┏━━

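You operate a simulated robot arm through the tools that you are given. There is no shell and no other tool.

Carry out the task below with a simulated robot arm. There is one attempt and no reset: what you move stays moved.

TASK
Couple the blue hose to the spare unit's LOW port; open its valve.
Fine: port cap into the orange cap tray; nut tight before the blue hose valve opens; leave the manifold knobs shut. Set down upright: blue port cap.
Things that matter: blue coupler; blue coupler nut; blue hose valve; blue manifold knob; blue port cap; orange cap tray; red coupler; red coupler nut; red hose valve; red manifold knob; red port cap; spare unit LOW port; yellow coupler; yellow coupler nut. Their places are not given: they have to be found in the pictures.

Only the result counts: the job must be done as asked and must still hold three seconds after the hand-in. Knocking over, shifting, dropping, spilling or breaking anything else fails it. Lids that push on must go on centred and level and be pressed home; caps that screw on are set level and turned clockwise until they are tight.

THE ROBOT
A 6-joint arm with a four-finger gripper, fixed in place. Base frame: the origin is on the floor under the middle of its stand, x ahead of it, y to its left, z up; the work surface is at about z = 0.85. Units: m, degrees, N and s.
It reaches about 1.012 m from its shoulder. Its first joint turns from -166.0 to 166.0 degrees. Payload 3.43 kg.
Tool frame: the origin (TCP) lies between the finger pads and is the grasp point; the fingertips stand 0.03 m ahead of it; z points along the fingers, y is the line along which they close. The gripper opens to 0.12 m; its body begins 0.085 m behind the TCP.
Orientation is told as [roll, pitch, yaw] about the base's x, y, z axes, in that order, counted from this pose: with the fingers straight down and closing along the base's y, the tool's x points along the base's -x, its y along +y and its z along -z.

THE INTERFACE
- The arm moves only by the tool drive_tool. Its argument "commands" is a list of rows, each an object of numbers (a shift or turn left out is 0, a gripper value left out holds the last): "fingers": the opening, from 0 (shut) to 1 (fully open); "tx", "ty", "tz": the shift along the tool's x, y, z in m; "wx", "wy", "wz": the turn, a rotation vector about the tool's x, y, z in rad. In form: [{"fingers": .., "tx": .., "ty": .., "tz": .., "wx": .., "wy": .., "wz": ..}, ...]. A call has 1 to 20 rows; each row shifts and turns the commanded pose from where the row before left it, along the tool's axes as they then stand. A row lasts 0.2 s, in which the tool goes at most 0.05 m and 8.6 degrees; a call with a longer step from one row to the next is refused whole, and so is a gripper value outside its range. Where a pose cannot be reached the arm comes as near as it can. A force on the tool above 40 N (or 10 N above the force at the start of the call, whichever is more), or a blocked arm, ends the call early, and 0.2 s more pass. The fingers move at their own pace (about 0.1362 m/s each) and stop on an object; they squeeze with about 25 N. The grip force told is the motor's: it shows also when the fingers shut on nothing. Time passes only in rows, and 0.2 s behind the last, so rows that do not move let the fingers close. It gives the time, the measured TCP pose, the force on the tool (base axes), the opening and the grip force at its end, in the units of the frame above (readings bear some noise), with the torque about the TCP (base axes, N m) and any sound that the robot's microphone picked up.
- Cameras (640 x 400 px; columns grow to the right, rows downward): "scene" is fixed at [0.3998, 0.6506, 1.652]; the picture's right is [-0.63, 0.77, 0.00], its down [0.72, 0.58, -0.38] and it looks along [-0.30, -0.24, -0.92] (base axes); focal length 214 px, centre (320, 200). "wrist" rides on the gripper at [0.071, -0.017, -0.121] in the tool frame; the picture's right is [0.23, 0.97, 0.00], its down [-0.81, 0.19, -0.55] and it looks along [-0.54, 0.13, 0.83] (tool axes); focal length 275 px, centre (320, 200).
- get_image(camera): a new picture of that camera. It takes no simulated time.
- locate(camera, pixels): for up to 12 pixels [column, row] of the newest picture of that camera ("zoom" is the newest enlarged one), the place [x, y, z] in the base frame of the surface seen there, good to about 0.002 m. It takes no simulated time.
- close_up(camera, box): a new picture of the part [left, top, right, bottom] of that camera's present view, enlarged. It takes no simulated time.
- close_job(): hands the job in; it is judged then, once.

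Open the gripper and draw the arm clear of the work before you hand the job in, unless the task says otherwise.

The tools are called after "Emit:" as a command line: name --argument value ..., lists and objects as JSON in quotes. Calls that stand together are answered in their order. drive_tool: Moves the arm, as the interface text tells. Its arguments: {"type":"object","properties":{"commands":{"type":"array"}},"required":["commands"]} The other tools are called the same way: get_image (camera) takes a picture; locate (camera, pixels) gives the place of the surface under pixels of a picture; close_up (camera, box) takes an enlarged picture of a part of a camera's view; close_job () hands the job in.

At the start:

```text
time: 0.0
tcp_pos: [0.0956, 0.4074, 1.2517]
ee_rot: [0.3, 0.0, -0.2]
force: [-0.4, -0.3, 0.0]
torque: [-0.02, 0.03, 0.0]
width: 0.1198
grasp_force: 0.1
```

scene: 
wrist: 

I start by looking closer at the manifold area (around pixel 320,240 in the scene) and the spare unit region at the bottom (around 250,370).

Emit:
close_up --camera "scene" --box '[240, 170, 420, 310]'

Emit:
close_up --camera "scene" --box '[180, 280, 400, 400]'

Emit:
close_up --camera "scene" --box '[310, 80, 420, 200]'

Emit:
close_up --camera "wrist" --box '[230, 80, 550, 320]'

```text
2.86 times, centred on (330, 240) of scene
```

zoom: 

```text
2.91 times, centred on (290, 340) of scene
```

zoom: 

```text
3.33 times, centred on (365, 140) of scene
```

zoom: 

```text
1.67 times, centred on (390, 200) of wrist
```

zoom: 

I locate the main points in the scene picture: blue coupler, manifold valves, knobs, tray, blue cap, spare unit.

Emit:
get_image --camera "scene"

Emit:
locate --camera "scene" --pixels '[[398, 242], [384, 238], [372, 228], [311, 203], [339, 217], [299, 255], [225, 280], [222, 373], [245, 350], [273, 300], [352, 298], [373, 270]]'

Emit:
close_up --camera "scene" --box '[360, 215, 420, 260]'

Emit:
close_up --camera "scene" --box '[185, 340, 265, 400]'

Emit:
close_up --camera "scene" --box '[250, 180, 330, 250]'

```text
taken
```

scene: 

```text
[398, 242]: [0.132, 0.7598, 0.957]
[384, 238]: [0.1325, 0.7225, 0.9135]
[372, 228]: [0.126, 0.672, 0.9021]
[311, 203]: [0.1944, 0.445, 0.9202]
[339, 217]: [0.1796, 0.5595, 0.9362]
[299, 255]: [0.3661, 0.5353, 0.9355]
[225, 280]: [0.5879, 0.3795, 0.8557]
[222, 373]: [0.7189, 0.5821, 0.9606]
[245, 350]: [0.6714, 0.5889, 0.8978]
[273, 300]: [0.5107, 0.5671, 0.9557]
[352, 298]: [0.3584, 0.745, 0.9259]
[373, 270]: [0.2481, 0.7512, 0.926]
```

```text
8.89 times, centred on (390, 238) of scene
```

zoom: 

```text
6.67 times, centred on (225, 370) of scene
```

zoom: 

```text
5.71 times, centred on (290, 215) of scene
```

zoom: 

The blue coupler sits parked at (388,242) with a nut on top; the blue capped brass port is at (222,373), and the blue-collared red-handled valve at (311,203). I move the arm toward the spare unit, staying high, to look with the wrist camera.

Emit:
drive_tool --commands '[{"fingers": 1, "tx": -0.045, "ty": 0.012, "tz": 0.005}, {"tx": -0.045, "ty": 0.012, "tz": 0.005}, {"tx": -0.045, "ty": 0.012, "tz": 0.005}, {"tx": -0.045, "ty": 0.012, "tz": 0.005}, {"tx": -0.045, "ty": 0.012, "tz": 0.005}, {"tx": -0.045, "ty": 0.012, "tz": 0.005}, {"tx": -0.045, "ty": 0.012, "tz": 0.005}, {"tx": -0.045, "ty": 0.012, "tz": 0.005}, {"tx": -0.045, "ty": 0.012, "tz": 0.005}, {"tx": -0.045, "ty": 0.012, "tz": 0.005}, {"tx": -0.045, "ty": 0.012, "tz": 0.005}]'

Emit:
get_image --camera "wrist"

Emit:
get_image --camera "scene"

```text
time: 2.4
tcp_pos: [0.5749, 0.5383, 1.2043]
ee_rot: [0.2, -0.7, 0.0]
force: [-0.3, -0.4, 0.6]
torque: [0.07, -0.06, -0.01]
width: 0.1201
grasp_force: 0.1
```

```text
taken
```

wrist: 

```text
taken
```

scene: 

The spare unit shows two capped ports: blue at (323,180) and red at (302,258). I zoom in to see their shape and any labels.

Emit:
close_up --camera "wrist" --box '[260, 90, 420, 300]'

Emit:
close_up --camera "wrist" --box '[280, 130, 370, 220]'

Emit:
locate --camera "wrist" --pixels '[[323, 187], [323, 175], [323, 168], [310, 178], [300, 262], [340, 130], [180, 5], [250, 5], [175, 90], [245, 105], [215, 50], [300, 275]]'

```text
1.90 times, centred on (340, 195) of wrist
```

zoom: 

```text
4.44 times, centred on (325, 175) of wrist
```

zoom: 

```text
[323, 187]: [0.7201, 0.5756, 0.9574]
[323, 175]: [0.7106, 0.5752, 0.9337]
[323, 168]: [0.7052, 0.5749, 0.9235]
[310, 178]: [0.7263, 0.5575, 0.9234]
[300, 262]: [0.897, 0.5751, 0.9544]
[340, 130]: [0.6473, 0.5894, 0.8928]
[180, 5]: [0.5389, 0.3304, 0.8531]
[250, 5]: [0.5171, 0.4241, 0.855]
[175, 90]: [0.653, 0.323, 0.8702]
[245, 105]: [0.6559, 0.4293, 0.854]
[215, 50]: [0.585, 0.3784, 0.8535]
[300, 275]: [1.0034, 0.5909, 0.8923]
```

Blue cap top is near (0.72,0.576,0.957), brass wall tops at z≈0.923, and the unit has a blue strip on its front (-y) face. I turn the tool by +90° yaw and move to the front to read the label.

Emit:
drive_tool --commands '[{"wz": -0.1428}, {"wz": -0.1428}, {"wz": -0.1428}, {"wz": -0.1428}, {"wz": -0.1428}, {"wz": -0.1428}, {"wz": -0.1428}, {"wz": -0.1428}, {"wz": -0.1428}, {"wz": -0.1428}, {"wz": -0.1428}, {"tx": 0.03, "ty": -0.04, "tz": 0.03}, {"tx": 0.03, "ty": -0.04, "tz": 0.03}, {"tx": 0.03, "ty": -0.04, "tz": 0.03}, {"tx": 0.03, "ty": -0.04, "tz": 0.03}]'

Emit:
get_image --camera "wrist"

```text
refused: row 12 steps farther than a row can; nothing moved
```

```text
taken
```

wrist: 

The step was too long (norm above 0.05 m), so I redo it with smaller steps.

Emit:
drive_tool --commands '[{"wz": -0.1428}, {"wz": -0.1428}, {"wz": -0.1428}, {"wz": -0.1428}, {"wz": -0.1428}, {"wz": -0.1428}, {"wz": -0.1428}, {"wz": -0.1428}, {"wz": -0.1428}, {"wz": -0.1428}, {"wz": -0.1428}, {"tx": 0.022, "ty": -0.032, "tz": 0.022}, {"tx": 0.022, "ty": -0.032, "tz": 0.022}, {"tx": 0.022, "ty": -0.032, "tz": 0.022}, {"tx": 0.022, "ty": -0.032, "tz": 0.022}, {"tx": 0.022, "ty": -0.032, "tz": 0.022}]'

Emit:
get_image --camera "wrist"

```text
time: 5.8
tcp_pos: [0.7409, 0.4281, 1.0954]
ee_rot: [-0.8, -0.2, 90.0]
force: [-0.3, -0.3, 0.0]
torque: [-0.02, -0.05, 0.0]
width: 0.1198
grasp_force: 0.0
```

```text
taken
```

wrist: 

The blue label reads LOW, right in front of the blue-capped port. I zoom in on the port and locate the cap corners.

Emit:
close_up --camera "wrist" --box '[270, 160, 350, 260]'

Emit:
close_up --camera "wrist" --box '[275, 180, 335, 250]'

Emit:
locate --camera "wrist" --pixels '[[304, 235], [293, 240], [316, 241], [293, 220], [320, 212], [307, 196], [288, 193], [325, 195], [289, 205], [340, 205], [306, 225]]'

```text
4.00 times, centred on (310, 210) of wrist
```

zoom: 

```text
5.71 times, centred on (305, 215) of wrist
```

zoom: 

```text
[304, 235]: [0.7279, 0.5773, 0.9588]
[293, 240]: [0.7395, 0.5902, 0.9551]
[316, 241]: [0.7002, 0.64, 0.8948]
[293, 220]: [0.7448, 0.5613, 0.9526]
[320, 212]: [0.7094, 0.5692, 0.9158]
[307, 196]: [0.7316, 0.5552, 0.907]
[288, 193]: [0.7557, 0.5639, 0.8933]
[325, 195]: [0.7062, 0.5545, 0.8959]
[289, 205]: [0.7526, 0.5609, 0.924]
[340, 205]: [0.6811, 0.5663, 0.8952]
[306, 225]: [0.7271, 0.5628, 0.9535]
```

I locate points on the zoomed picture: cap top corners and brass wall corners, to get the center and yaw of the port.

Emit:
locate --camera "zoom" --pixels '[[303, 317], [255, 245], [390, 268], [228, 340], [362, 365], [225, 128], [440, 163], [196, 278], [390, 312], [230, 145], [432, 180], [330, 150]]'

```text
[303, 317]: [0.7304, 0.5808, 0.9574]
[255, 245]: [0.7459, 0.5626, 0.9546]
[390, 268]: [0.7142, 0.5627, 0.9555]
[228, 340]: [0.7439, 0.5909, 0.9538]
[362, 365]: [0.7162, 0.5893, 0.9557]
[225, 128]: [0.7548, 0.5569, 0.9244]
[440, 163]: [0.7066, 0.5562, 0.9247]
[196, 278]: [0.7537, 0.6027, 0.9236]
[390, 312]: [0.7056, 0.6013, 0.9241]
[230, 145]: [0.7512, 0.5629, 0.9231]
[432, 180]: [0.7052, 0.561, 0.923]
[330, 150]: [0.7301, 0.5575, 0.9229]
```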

┗━━

▸ Directions:
Select every line in the material above where the string "surface" occurs, and copy it.

▸ Written response:
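A 6-joint arm with a four-finger gripper, fixed in place. Base frame: the origin is on the floor under the middle of its stand, x ahead of it, y to its left, z up; the work surface is at about z = 0.85. Units: m, degrees, N and s.
- locate(camera, pixels): for up to 12 pixels [column, row] of the newest picture of that camera ("zoom" is the newest enlarged one), the place [x, y, z] in the base frame of the surface seen there, good to about 0.002 m. It takes no simulated time.
The tools are called after "Emit:" as a command line: name --argument value ..., lists and objects as JSON in quotes. Calls that stand together are answered in their order. drive_tool: Moves the arm, as the interface text tells. Its arguments: {"type":"object","properties":{"commands":{"type":"array"}},"required":["commands"]} The other tools are called the same way: get_image (camera) takes a picture; locate (camera, pixels) gives the place of the surface under pixels of a picture; close_up (camera, box) takes an enlarged picture of a part of a camera's view; close_job () hands the job in.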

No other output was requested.